Da stehe ich auch heute noch zu. Wie Schuster die Einheiten geleitet und im Training oft selbst noch mitgekickt hat – alles super. Er war ja auch ein Weltklassespieler. Wenn man Trainer ist, geht es aber auch noch um andere Dinge. Dann kommt man nicht als Letzter auf das Trainingsgelände und geht als Erster. Sondern anders herum.

Inzwischen ist der FC ein Fahrstuhlclub. Es droht der siebte Abstieg der Vereinsgeschichte. Warum kommt der Club nicht zur Ruhe?

Vieles hängt mit der Einkaufspolitik bei Trainern und Spielern zusammen. Zudem hatte Köln immer schon ein ganz schwieriges Umfeld.

Sie spielen in der Traditionsmannschaft des FC. Wie stark fühlen Sie sich dem Club weiterhin verbunden?
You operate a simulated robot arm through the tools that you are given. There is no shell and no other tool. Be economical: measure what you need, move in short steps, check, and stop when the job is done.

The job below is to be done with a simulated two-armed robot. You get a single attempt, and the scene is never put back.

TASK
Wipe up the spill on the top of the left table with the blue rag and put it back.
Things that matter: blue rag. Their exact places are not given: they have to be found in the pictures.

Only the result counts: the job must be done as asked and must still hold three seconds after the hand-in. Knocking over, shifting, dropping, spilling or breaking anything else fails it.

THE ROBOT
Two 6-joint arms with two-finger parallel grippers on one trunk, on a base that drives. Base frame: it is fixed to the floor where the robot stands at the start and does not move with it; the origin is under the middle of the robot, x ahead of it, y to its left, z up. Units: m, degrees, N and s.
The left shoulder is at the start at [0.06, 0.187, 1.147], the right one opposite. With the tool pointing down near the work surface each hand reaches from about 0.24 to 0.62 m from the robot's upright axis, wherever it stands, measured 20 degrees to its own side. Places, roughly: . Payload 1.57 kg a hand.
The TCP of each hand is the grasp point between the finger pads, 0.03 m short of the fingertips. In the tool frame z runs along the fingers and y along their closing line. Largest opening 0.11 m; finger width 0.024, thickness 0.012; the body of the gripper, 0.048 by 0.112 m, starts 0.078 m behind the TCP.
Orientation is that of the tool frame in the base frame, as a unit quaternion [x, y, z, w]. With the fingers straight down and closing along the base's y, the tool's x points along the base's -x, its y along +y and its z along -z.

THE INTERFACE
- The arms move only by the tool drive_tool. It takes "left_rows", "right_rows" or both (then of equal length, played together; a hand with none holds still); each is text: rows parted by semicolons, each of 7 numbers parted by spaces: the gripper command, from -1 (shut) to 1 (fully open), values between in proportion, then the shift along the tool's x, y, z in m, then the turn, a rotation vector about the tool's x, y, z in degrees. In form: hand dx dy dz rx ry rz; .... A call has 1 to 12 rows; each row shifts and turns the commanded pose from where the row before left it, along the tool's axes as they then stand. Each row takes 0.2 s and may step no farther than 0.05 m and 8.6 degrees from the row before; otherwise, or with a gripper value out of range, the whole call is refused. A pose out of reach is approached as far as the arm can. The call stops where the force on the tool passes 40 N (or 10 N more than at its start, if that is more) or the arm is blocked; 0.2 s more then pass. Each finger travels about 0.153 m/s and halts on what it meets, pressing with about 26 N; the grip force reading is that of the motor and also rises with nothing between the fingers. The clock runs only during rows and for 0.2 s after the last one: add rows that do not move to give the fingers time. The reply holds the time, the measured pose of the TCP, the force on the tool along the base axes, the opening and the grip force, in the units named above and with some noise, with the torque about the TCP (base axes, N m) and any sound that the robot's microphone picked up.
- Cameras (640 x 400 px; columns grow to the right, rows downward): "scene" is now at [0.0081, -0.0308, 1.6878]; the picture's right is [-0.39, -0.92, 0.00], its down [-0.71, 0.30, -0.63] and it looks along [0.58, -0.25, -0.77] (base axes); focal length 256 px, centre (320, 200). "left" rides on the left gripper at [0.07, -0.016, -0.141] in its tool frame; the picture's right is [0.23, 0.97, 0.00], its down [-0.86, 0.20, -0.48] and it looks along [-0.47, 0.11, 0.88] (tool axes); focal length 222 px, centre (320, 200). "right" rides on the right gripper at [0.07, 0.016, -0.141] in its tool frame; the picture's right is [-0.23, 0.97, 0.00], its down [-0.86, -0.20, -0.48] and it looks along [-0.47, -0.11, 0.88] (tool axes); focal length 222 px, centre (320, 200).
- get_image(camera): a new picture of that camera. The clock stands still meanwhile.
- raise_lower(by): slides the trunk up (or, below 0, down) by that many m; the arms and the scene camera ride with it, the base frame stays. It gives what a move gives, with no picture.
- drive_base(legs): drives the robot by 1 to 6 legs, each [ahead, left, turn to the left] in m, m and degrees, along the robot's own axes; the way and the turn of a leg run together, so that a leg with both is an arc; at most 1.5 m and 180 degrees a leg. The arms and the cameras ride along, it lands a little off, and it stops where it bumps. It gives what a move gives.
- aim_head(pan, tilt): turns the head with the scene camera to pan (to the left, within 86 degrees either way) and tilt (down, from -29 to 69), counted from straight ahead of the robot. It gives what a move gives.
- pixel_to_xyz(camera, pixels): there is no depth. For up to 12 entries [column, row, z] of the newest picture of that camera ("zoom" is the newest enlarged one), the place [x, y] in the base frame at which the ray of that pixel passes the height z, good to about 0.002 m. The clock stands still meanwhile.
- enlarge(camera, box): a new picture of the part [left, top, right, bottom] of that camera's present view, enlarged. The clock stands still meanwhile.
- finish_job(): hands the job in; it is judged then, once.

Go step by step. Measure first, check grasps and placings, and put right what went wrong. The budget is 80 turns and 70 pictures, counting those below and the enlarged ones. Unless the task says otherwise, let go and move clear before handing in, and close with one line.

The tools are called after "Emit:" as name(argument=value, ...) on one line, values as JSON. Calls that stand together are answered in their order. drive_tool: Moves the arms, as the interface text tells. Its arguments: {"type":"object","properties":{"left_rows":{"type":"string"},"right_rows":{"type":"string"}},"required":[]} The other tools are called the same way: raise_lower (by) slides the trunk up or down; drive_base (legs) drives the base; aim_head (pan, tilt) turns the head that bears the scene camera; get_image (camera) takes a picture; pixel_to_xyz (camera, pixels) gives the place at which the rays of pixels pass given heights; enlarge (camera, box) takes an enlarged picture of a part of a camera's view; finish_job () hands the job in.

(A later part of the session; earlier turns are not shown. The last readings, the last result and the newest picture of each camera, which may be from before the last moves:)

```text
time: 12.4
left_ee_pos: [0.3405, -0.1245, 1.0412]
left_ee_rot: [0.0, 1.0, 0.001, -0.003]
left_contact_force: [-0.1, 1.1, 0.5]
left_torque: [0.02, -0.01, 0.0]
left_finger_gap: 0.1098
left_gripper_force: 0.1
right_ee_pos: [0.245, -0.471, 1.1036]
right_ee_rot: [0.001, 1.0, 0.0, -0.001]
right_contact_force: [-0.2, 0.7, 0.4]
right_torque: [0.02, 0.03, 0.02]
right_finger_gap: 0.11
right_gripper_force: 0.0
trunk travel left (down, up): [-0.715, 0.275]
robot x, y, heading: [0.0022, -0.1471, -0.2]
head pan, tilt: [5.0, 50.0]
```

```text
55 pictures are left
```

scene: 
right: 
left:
Ich bin noch immer ein Teil des Vereins und fühle mich als absolutes FC-Mitglied. Auch wenn ich inzwischen weiter weg bin.

Wo werden Sie am Samstag um 15.30 Uhr sein?

Definitiv vor dem Fernseher, um beim Spiel gegen Schalke mitzufiebern. Sicherlich werde ich auch mal auf die Konferenz umschalten, um zu sehen, was auf den anderen Plätzen passiert.

Schafft der FC noch die Rettung?

Ich bin schon immer ein Optimist gewesen, gerade was den letzten Spieltag angeht (schmunzelt). Daher sage ich: Der FC wird Schalke mit 3:1 schlagen und Platz 15 erreichen. Ich glaube nicht, dass Bielefeld und Bremen ihre Spiele gewinnen werden.